### Parts of the exercise
A - Take the document and repeat only what runs from "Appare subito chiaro" through "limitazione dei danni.".
B - Your answer continues the document from its final sentence.

### Document
## Begin
Di Enrico Bilardo
Nelle ultime ore si sono avvicendati vari scambi di battute tra il presidente del consiglio, Matteo Renzi e il leader di Confindustria, Giorgio Squinzi. L’oggetto della questione, tra due parti che sono solite concordare e collaborare attivamente per la distruzione dei diritti dei lavoratori e per il potenziamento del potere del grande capitale, è stato la possibilità della formazione di un sindacato unico, che riunisse il mondo del lavoro eliminando le varie sigle al momento presenti. Renzi, forte dell'”insolito” appoggio dell’ad della FIAT, Sergio Marchionne, ha affermato la necessità della creazione di una sola organizzazione sindacale , che vada oltre le sigle e che riunisca tutto il mondo del lavoro. La proposta di Renzi nasce dall’annosa questione della non applicazione dell’art 39 della Costituzione e le annesse problematiche, ma tocca apparentemente anche un punto caro ai comunisti da sempre, quello dell’unità della classe lavoratrice in ottica sindacale. Qualche riflessione è bene quindi farla.
Appare subito chiaro come il premier non abbia interesse alla creazione di un’associazione che riunisca tutti i lavoratori all’interno di una logica conflittuale propositiva e non di retroguardia, ma voglia semplicemente eliminare la possibilità che ci sia qualche formazione che vada oltre il modus operandi della CGIL e dei principali sindacati concertativi, ormai caratterizzati da un carrierismo imperante e da una conflittualità sporadica e apparente che spesso ha come massima aspirazione la limitazione dei danni.
## End
### Information shown
## Begin
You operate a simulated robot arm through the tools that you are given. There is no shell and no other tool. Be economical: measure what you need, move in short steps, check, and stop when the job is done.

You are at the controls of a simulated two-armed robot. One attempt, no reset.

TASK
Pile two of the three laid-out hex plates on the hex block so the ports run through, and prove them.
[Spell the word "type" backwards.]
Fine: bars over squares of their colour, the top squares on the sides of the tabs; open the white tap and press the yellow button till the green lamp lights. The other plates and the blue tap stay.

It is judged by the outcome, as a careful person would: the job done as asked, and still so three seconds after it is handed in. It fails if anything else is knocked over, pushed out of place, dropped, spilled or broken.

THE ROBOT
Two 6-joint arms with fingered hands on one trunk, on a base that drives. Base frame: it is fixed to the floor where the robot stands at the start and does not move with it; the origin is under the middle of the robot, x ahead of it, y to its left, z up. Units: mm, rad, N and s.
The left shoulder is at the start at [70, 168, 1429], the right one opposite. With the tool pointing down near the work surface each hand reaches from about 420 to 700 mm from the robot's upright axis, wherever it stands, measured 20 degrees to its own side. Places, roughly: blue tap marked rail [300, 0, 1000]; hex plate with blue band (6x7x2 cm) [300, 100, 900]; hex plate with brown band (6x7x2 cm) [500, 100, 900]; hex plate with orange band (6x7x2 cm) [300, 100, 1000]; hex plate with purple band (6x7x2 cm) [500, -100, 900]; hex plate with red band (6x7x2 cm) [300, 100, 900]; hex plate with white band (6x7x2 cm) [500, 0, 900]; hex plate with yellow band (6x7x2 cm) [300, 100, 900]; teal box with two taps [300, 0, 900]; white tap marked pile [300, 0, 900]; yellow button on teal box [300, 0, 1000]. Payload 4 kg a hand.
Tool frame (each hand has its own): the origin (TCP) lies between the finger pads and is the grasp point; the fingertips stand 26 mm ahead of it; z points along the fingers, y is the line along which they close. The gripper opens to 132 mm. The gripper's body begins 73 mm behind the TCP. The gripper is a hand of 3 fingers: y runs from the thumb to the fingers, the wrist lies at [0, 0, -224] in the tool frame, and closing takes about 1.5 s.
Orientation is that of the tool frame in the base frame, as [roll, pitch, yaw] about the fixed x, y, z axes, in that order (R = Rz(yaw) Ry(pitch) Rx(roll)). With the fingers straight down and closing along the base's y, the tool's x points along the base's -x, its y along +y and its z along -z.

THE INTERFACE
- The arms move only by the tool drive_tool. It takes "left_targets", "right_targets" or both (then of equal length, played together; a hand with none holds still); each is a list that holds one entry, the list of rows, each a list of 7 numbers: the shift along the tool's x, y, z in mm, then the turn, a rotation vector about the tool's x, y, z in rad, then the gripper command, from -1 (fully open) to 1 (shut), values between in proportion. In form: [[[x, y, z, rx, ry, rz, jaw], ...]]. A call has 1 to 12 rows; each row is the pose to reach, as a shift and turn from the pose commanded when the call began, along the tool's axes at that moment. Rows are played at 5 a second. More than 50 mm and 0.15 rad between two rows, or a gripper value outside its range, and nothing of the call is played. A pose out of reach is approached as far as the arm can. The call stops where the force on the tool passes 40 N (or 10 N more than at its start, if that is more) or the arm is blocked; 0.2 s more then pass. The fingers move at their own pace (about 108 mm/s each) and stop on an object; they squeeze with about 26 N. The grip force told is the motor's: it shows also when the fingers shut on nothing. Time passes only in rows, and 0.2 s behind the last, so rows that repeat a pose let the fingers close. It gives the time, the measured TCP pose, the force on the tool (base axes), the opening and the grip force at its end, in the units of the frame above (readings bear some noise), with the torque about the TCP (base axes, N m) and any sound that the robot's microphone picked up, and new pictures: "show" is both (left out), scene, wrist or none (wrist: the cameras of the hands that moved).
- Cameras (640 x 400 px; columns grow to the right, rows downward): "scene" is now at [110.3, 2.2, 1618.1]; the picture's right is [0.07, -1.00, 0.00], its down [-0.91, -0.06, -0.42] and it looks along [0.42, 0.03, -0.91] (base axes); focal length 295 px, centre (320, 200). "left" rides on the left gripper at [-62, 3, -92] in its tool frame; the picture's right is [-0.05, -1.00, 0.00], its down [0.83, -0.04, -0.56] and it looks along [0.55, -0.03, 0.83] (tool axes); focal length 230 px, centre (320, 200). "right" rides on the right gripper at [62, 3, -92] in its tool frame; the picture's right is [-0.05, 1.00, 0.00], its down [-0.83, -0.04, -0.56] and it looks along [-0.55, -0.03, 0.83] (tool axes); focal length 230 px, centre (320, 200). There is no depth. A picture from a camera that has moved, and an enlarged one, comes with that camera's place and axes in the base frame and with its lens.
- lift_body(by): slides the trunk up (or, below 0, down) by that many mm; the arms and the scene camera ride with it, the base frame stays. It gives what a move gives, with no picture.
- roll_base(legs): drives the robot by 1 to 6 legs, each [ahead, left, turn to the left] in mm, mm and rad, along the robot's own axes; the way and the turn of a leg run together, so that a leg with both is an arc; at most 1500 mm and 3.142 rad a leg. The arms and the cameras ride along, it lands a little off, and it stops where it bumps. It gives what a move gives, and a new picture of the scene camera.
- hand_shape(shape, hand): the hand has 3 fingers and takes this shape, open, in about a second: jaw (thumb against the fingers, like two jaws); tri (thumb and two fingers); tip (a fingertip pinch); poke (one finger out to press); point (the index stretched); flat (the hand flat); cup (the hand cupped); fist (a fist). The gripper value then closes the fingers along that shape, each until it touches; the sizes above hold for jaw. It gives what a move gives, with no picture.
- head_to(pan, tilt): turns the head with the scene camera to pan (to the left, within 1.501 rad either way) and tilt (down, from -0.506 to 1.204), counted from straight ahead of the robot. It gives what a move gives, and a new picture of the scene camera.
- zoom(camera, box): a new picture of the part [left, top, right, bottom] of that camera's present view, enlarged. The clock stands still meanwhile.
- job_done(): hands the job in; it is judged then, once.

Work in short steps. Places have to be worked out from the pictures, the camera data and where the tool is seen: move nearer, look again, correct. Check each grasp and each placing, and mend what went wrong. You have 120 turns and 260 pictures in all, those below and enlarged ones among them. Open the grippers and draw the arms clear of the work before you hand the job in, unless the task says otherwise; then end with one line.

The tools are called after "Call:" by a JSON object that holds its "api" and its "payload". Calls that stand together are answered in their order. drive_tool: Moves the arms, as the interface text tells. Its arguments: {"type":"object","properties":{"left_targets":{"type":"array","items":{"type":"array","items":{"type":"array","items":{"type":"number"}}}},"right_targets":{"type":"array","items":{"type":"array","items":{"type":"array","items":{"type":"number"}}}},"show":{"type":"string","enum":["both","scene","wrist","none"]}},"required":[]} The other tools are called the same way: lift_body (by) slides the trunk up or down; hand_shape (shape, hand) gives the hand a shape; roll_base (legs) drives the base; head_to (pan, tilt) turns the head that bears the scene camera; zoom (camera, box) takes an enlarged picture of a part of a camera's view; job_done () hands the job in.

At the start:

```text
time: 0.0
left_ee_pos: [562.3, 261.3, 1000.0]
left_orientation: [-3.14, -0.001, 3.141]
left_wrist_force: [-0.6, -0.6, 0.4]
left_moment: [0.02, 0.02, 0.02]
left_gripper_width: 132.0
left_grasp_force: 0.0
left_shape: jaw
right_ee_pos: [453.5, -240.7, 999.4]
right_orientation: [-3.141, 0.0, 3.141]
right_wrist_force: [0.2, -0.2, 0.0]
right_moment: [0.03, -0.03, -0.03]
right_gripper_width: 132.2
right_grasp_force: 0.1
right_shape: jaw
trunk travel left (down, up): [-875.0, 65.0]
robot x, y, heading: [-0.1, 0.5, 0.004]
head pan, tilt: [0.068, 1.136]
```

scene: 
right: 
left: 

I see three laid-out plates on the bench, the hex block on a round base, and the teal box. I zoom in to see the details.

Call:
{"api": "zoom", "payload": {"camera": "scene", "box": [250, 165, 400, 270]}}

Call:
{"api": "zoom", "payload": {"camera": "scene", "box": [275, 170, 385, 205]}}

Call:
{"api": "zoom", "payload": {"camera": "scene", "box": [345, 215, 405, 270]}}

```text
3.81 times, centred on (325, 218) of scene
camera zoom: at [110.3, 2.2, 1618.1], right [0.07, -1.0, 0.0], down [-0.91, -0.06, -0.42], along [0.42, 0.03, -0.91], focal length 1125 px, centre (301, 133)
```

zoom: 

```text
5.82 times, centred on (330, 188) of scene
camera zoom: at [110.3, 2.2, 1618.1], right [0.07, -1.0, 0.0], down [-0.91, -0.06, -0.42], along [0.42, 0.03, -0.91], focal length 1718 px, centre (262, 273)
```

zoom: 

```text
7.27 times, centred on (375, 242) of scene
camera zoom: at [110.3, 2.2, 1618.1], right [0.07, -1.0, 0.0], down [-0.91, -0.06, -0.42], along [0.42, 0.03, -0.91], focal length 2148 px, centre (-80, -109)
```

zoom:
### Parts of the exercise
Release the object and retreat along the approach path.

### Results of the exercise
## End
### Results of the exercise
A -
Appare subito chiaro come il premier non abbia interesse alla creazione di un’associazione che riunisca tutti i lavoratori all’interno di una logica conflittuale propositiva e non di retroguardia, ma voglia semplicemente eliminare la possibilità che ci sia qualche formazione che vada oltre il modus operandi della CGIL e dei principali sindacati concertativi, ormai caratterizzati da un carrierismo imperante e da una conflittualità sporadica e apparente che spesso ha come massima aspirazione la limitazione dei danni.

B -
Il sindacato appare così svuotato di ogni sua funzione, catalizza gli sforzi, la rabbia dei lavoratori e la sfoga in singole e inefficaci occasioni che si riducono a mere illusioni. Il premier vuole che in mezzo a tale situazione generale non vi possano essere eccezioni, cercando di eliminare il problema, uniformando tutto il mondo sindacale con dinamiche che puzzano di corporativismo. Squinzi invece, insieme alla Camusso, si è detto contrario a una prospettiva simile temendo, probabilmente, che la conseguenza imprevista della proposta renziana, creando un polo unitario dei lavoratori, se riempito di contenuti e rinnovato nelle dinamiche di proposizione e di conflitto, potesse rappresentare una minaccia seria per i grandi industriali.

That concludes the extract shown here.